The commercial categories as a group increased 16 percent in May. Warehouse construction registered a substantial 95 percent hike, supported by the start of a $207 million warehouse in Texas and a $90 million warehouse in South Carolina. Hotel construction in May climbed 90 percent after a weak April, and featured groundbreaking for such projects as the $342 million Resorts World & Casino (initial phase) in Las Vegas and the $196 million Westin hotel tower in Philadelphia.
Store construction in May improved 7 percent, supported by the start of a $210 million shopping mall in Kapolei, Hawaii, and a $105 million shopping center in the Allentown, Pa., area.
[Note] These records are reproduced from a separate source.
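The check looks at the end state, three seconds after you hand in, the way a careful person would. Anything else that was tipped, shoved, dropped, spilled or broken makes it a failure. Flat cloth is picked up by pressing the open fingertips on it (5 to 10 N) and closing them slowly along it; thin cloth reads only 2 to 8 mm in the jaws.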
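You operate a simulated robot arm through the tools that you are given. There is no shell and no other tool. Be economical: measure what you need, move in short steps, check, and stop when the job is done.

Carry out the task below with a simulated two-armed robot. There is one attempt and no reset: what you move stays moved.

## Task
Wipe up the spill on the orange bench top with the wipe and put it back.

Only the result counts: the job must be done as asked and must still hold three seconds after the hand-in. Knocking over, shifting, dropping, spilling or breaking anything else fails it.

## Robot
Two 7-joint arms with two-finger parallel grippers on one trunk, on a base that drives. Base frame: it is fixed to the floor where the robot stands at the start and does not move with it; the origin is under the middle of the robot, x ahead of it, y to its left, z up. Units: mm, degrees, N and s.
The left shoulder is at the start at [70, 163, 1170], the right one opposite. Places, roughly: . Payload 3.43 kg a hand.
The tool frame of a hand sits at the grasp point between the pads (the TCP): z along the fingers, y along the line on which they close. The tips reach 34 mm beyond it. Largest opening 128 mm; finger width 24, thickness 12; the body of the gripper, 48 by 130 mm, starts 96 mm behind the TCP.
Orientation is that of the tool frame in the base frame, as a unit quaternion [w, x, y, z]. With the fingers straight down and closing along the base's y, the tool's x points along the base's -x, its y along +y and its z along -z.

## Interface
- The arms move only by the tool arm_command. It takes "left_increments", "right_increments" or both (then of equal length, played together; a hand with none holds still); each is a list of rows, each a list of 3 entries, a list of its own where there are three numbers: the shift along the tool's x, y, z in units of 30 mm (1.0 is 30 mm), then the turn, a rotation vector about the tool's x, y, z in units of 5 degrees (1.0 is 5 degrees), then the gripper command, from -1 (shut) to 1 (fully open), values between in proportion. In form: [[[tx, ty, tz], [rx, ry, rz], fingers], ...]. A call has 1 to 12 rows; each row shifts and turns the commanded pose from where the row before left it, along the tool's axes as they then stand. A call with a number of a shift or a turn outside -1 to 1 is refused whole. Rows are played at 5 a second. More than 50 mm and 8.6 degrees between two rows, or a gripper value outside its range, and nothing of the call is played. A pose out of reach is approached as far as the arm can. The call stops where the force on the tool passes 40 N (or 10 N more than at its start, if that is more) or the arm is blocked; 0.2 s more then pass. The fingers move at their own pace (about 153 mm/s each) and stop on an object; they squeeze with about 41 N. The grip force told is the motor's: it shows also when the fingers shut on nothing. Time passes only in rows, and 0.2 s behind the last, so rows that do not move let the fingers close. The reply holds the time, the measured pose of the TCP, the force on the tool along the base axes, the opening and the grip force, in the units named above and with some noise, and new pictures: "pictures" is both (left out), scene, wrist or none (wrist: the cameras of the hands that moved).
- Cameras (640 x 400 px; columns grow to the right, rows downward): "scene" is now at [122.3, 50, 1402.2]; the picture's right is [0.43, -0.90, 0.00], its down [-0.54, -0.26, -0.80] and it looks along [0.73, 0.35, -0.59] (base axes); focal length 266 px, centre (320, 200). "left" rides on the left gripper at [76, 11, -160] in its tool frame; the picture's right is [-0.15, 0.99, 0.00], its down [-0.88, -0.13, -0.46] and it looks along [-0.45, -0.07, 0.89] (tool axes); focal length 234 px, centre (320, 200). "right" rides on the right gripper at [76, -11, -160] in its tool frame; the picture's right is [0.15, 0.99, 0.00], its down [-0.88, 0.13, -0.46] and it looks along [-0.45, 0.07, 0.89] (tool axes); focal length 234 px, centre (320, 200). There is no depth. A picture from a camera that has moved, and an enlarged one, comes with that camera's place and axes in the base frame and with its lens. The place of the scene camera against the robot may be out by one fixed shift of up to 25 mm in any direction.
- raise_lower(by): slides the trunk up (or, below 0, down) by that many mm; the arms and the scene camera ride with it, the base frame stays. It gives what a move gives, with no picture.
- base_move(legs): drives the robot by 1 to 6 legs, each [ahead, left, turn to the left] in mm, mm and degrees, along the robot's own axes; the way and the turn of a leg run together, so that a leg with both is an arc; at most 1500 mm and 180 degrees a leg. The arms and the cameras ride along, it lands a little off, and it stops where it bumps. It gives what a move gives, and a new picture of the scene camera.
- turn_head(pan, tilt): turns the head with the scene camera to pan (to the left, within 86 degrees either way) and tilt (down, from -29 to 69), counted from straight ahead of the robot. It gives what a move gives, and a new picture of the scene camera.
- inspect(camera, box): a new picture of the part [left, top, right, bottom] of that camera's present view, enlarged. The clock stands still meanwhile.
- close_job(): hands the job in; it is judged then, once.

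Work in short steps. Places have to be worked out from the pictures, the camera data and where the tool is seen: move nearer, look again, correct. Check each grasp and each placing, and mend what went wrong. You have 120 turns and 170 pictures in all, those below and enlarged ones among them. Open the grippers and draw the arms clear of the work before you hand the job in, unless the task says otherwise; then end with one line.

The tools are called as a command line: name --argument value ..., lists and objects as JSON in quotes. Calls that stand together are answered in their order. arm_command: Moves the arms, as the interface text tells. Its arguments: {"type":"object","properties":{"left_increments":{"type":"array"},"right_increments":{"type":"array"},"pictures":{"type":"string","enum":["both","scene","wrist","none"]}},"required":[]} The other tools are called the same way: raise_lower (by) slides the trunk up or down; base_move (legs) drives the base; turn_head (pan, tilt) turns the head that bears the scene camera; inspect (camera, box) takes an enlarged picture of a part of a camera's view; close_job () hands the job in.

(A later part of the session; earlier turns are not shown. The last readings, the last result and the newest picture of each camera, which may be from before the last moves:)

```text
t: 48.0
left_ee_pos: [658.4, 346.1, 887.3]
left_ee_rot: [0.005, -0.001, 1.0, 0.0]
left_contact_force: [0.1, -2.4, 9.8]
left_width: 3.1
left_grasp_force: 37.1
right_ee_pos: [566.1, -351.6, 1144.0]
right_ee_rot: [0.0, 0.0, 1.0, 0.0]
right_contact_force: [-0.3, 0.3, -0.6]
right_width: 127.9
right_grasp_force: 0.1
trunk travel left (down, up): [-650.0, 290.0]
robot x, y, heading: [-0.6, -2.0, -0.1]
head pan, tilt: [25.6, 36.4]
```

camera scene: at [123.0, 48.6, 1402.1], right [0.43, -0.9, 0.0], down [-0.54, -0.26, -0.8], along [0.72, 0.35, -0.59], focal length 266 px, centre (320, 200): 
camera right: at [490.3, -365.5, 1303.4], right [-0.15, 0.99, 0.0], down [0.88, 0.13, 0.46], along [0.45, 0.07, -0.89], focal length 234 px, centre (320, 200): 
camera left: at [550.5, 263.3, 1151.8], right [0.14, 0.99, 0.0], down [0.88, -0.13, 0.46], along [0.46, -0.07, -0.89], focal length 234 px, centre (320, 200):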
Office construction in May retreated 30 percent following an April that included $1.0 billion for the office portion of a high-rise at the Hudson Yards development in New York. May did include the start of several large office interior renovation projects, such as $150 million for work at the 10 Hudson Yards building in New York and $60 million for work at the Fan Pier site in Boston.
The institutional building categories as a group increased 10 percent in May. Educational facilities, the largest nonresidential building category by dollar volume, grew 8 percent. Major educational facility projects that reached the construction start stage in May included a $140 million life science and engineering building at Boston University in Boston; a $90 million engineering building at the University of Maryland in College Park, Md.; an $88 million engineering building at Louisiana State University in Baton Rouge, La.; and $70 million for three building additions at Harvard University’s Kennedy School of Government in Cambridge, Mass.
The healthcare facilities category in May registered a strong 34 percent gain, aided by the start of the $750 million Memorial Sloan Kettering Cancer Center in New York and a $200 million hospital in Oxford, Miss. The public buildings category in May rose 33 percent, helped by the start of a $95 million courthouse expansion in Waukegan, Ill., and a $66 million detention facility in Bismarck, N.D.
On the negative side, the amusement category in May retreated 4 percent after a strong April, although May did include the start of the $149 million American Dream Water and Amusement Park in East Rutherford, N.J. Decreased activity was also reported for church construction, down 6 percent; and transportation terminal work, down 25 percent. The transportation terminal decline followed a strong April that featured several large projects, and May did include $400 million for the start of two terminal upgrades at Los Angeles International Airport.